Right Advice Can Be a Struggle

Participants want advice they can trust, often feel they can’t afford it and take positive action when they get it, a survey found. 

Almost half the respondents (48%) in TIAA-CREF’s second annual Financial Advice Survey said it is hard to know which sources of financial advice can be trusted.

Key findings from the survey show Americans’ lack of trust and comfort in discussing financial advice. The survey also pointed to perceived cost and lack of time as additional factors preventing individuals from seeking advice.

“One of the things that came up is that people are struggling to find trusted advice,” Dan Keady, director of financial planning at TIAA-CREF, told PLANADVISER. “That 48% is a big number. More than ever, people are saying they need trusted advice.”

About a third of survey participants said they don’t like talking to anyone about their finances. Add to this the average person’s time-squeezed life, and the perception that good financial cost is prohibitively expensive, and seeking advice becomes even more of a challenge. Keady pointed out that about a third of respondents said they did not have enough time to get proper financial advice, and two-fifths said they believed good financial advice would cost more than they can afford.

Some results were encouraging. People are saving for retirement and beginning to focus on how to manage and leverage assets in retirement. The recent survey found 63% of people who received financial advice sought information on saving for retirement, compared with 52% a year earlier.

Advisers could see growing interest in annuitization, Keady said, and advisers who want to ensure their conversations with plan participants are relevant should also be prepared to give advice on saving to meet health care expenses in retirement. “Those two things will drive conversations going forward,” Keady said. “We’re starting to see more and more people asking about these needs.”

Fifty-four percent of respondents who received advice said they were looking for information on how to make retirement savings last, up from 43% in 2012. “Many people have focused for a long time on saving for retirement,” Keady said, “but at some point you have to convert that savings into an income you can’t outlive. This is a growing trend, and a very important one.” People are also beginning to ask for more advice about planning for medical expenses in retirement, he said, with nearly half (43%) in 2013, compared with 35% a year earlier.

Education a Priority

This year’s survey showed an uptick in the number of people seeking advice with some education tie-in, whether it was saving for education or addressing student loans, from 30% in 2012 to 40% in 2013. Even the group of respondents age 55 to 64 showed a rise in people interested in managing student loans, Keady said.
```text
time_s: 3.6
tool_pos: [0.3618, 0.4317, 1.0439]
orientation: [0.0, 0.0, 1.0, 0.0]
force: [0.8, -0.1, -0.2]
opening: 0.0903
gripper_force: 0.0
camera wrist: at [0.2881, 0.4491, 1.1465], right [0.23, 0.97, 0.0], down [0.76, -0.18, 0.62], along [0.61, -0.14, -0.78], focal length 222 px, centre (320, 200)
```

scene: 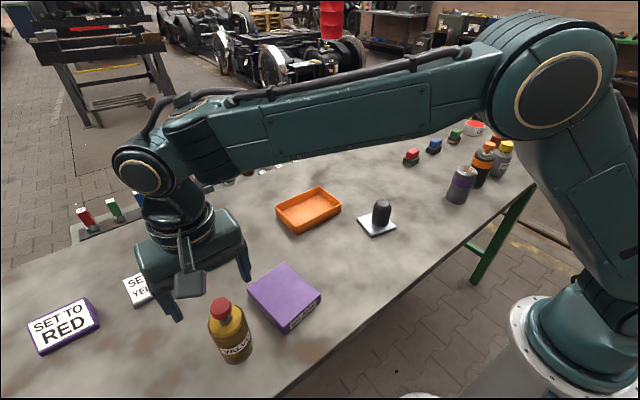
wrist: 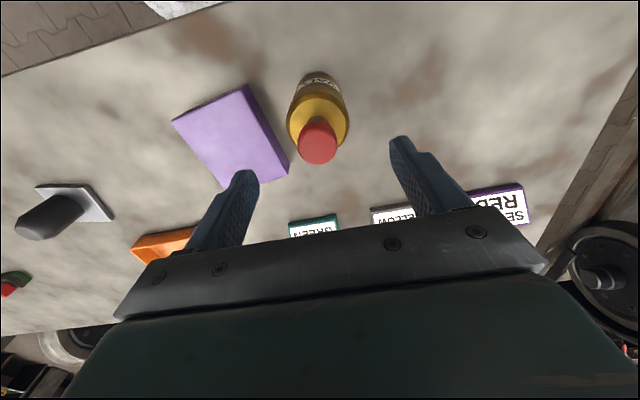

Unsurprisingly, the survey found that advice and tools designed specifically for different groups hold appeal. Four in 10 respondents seeking advice use financial service provider websites or online tools to find information—an increase of more than 15 percentage points from a year ago. About half also said webinars (47%), live seminars (46%) and the ability to interact with someone online (45%) would be helpful ways to receive financial advice.

The crucial factors are how important it is for people to have access to advice. “The flip side is that people who find advice they trust are much more likely to act on it,” Keady said. “This dovetails with what we’ve seen at TIAA-CREF. More than two-thirds of our participants who have in-person advice take action. They save more; they rebalance; they look at asset-allocation strategies.”

Keady pointed out that advice does not have to be face to face. More than 50% of participants who received advice through a website took positive financial action. The rise in people using websites and online tools could be attributed to the increased use of handheld mobile devices.

The survey pointed up the importance of creating advice that is readily accessible on a website, and knowing the population—Generation X—that is most interested in getting advice through Internet sites and online tools.

The key takeaway, Keady said, is that if people find information they trust and it’s not too costly—such as workplace advice or online tools and sites, they can take action to prepare adequately for retirement.